Le futur est au recyclage chimique
Pour affiner le recyclage, l’industrie s’attaque désormais aux procédés chimiques. Encore au stade de pilotes ou de recherche, ceux-ci incluent aussi bien la pyrolyse (consistant à chauffer le plastique à haute température pour obtenir un produit pétrolier) que la séparation de matière, utile pour les emballages contenant plusieurs couches de résines différentes.
« Leur objectif est de revenir au monomère, le composant de base, par le biais de différentes technologies », résume Benoit Perreau, en évoquant plusieurs initiatives, comme Carbios, qui mise sur le « biorecyclage ».
Le principe : recourir aux enzymes, des catalyseurs biologiques, pour découper les molécules de PET afin de dé-polymériser le matériau à recycler, le purifier et le re-polymériser, et ainsi recycler le plastique à l’infini. Des techniques qui s’appliquent également aux plastiques en couleur (notamment le PET), que les procédés mécaniques peinent encore à recycler.
« Pour l’instant, l’échelle industrielle n’est pas atteinte pour des raisons économiques le plus souvent et parfois techniques, mais la pression est telle sur les marques pour utiliser du recyclé que le recyclage chimique va forcément se développer rapidement dans les mois et années à venir », prédit le directeur adjoint de l'offre Recyclage des Plastiques chez Veolia. Et de décrire sa vision du plastique de demain : « un emballage mono-matière contenant 100 % de matières recyclées, obtenu en partie grâce au recyclage mécanique, en partie grâce au recyclage chimique. »
Consigne et low tech
« Il y a tout un travail de sensibilisation à faire pour trouver des solutions à terre — et non dans la mer —, au niveau local, à petite échelle et en low tech », poursuit-il en évoquant le projet Plastic Odyssey, qui a pour ambition de transformer les déchets plastiques en carburant (grâce à la pyrolyse) pour propulser un catamaran dans son tour du monde qui devrait débuter d’ici un an.

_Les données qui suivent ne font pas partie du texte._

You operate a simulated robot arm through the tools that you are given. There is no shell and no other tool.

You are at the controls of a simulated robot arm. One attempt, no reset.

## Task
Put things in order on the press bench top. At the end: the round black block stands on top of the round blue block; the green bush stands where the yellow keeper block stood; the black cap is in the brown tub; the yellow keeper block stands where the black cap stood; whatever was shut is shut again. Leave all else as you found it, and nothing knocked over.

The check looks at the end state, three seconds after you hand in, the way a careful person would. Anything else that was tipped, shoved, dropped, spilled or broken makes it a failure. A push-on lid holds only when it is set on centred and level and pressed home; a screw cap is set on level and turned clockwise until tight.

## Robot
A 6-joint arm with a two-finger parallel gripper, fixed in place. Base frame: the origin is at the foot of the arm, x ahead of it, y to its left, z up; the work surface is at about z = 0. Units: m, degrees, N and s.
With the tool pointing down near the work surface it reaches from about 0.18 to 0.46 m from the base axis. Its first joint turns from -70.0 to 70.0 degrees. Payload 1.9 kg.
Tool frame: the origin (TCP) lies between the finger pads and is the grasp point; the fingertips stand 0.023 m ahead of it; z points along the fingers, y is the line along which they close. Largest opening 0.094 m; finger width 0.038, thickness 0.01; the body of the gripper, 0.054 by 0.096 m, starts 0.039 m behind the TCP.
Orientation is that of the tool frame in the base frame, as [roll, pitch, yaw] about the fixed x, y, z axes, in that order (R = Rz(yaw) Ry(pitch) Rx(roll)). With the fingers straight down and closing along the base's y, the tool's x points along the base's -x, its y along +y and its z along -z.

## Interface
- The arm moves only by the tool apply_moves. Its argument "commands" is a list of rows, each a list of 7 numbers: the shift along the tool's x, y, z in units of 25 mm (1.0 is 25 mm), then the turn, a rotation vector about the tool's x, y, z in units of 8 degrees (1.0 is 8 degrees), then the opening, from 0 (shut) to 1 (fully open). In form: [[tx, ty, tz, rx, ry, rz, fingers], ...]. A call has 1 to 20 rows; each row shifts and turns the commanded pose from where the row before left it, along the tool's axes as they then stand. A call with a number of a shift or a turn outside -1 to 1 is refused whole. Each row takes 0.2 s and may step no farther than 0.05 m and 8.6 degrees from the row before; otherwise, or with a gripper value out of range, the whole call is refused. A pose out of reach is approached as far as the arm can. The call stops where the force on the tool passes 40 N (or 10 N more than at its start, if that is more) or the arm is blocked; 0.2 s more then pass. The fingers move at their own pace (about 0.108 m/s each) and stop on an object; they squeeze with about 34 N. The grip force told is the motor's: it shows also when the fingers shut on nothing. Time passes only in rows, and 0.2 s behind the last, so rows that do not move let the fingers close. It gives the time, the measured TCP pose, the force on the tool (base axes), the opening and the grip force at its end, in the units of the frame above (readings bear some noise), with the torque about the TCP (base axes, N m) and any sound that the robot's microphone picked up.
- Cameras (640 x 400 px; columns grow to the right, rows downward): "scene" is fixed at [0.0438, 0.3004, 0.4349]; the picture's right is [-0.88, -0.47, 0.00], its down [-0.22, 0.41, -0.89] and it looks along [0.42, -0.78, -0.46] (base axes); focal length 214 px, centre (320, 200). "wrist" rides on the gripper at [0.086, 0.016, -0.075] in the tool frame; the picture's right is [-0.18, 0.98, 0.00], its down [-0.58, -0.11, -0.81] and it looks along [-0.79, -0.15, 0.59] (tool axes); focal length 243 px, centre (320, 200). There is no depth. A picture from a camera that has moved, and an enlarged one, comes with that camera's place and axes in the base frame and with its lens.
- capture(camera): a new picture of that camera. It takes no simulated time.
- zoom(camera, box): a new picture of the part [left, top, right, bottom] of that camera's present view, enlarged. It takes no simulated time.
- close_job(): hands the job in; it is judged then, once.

Il s’arrêtera le long des côtes les plus polluées de la planète, où les déchets plastiques seront ramassés, triés et transformés en objets ou matériaux utiles.
« Il y a tout un travail de sensibilisation à faire pour trouver des solutions à terre — et non dans la mer —, au niveau local, à petite échelle et en low tech »
Membre fondateur de l’ « Alliance to End Plastic Waste » créée en janvier 2019, Veolia soutient également le projet Tara, qui organise régulièrement des expéditions aux quatre coins de la planète pour étudier la pollution plastique marine. « C’est un formidable outil de plaidoyer, qui a beaucoup œuvré pour que la pollution soit mieux appréhendée par les décideurs et grandes agences des Nations unies », fait valoir Thierry Vandevelde, en décrivant la dernière mission en date, qui a consisté à identifier et caractériser les flux de la pollution microplastique dans dix fleuves européens. Histoire de rappeler, une fois de plus, l’urgence du recyclage.